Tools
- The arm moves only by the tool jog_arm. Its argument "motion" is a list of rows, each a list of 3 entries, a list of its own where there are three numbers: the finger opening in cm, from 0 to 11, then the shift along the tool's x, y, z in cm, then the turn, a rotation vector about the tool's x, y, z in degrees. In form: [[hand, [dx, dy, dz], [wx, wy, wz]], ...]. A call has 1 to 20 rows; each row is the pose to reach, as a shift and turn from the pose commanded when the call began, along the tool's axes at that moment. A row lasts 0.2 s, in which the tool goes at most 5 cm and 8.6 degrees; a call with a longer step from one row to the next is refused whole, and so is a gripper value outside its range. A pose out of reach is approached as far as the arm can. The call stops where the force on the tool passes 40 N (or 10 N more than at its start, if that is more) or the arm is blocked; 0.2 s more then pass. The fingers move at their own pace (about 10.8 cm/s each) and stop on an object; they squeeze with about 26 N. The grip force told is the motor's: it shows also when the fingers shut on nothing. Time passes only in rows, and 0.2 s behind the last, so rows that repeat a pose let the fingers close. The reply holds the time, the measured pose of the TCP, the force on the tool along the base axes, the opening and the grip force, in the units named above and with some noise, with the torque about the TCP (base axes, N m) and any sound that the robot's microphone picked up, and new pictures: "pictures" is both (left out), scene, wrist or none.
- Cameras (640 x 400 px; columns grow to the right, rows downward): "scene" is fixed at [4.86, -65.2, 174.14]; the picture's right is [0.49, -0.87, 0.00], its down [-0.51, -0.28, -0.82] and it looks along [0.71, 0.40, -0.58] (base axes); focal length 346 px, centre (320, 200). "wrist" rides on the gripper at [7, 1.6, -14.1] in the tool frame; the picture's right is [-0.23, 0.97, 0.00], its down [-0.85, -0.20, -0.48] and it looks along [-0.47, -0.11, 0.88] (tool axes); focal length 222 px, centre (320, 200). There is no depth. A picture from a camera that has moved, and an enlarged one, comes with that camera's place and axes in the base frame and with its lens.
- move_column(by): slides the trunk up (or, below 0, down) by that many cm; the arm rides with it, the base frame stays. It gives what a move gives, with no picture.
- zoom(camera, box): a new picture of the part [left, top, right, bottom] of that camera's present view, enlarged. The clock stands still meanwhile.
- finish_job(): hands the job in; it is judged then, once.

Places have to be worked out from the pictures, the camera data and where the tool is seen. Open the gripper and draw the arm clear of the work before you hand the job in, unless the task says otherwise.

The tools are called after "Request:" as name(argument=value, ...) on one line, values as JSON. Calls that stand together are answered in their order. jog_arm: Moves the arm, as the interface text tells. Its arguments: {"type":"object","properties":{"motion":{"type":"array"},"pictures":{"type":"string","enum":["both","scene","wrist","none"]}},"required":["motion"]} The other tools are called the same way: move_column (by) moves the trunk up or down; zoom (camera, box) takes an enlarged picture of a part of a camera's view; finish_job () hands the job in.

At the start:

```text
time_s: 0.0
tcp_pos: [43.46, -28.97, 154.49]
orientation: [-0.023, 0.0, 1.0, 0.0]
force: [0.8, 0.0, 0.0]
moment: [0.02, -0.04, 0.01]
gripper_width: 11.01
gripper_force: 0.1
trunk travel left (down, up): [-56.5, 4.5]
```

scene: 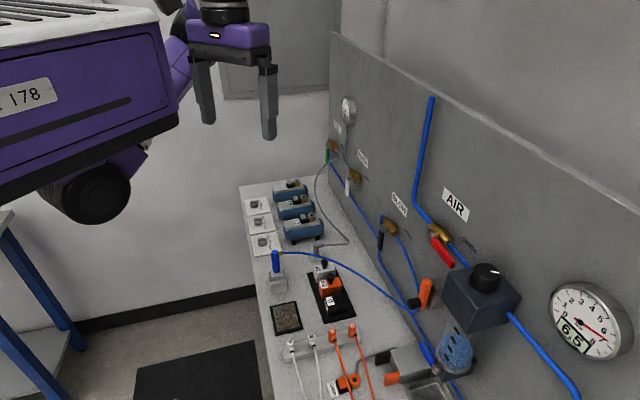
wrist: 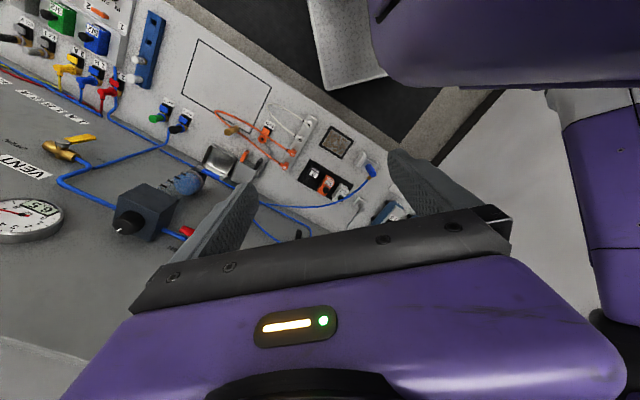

Written task: Omit the pictures, then quote the rest of the material above exactly.

Task response:
Tools
- The arm moves only by the tool jog_arm. Its argument "motion" is a list of rows, each a list of 3 entries, a list of its own where there are three numbers: the finger opening in cm, from 0 to 11, then the shift along the tool's x, y, z in cm, then the turn, a rotation vector about the tool's x, y, z in degrees. In form: [[hand, [dx, dy, dz], [wx, wy, wz]], ...]. A call has 1 to 20 rows; each row is the pose to reach, as a shift and turn from the pose commanded when the call began, along the tool's axes at that moment. A row lasts 0.2 s, in which the tool goes at most 5 cm and 8.6 degrees; a call with a longer step from one row to the next is refused whole, and so is a gripper value outside its range. A pose out of reach is approached as far as the arm can. The call stops where the force on the tool passes 40 N (or 10 N more than at its start, if that is more) or the arm is blocked; 0.2 s more then pass. The fingers move at their own pace (about 10.8 cm/s each) and stop on an object; they squeeze with about 26 N. The grip force told is the motor's: it shows also when the fingers shut on nothing. Time passes only in rows, and 0.2 s behind the last, so rows that repeat a pose let the fingers close. The reply holds the time, the measured pose of the TCP, the force on the tool along the base axes, the opening and the grip force, in the units named above and with some noise, with the torque about the TCP (base axes, N m) and any sound that the robot's microphone picked up, and new pictures: "pictures" is both (left out), scene, wrist or none.
- Cameras (640 x 400 px; columns grow to the right, rows downward): "scene" is fixed at [4.86, -65.2, 174.14]; the picture's right is [0.49, -0.87, 0.00], its down [-0.51, -0.28, -0.82] and it looks along [0.71, 0.40, -0.58] (base axes); focal length 346 px, centre (320, 200). "wrist" rides on the gripper at [7, 1.6, -14.1] in the tool frame; the picture's right is [-0.23, 0.97, 0.00], its down [-0.85, -0.20, -0.48] and it looks along [-0.47, -0.11, 0.88] (tool axes); focal length 222 px, centre (320, 200). There is no depth. A picture from a camera that has moved, and an enlarged one, comes with that camera's place and axes in the base frame and with its lens.
- move_column(by): slides the trunk up (or, below 0, down) by that many cm; the arm rides with it, the base frame stays. It gives what a move gives, with no picture.
- zoom(camera, box): a new picture of the part [left, top, right, bottom] of that camera's present view, enlarged. The clock stands still meanwhile.
- finish_job(): hands the job in; it is judged then, once.

Places have to be worked out from the pictures, the camera data and where the tool is seen. Open the gripper and draw the arm clear of the work before you hand the job in, unless the task says otherwise.

The tools are called after "Request:" as name(argument=value, ...) on one line, values as JSON. Calls that stand together are answered in their order. jog_arm: Moves the arm, as the interface text tells. Its arguments: {"type":"object","properties":{"motion":{"type":"array"},"pictures":{"type":"string","enum":["both","scene","wrist","none"]}},"required":["motion"]} The other tools are called the same way: move_column (by) moves the trunk up or down; zoom (camera, box) takes an enlarged picture of a part of a camera's view; finish_job () hands the job in.

At the start:

```text
time_s: 0.0
tcp_pos: [43.46, -28.97, 154.49]
orientation: [-0.023, 0.0, 1.0, 0.0]
force: [0.8, 0.0, 0.0]
moment: [0.02, -0.04, 0.01]
gripper_width: 11.01
gripper_force: 0.1
trunk travel left (down, up): [-56.5, 4.5]
```

scene: 
wrist: 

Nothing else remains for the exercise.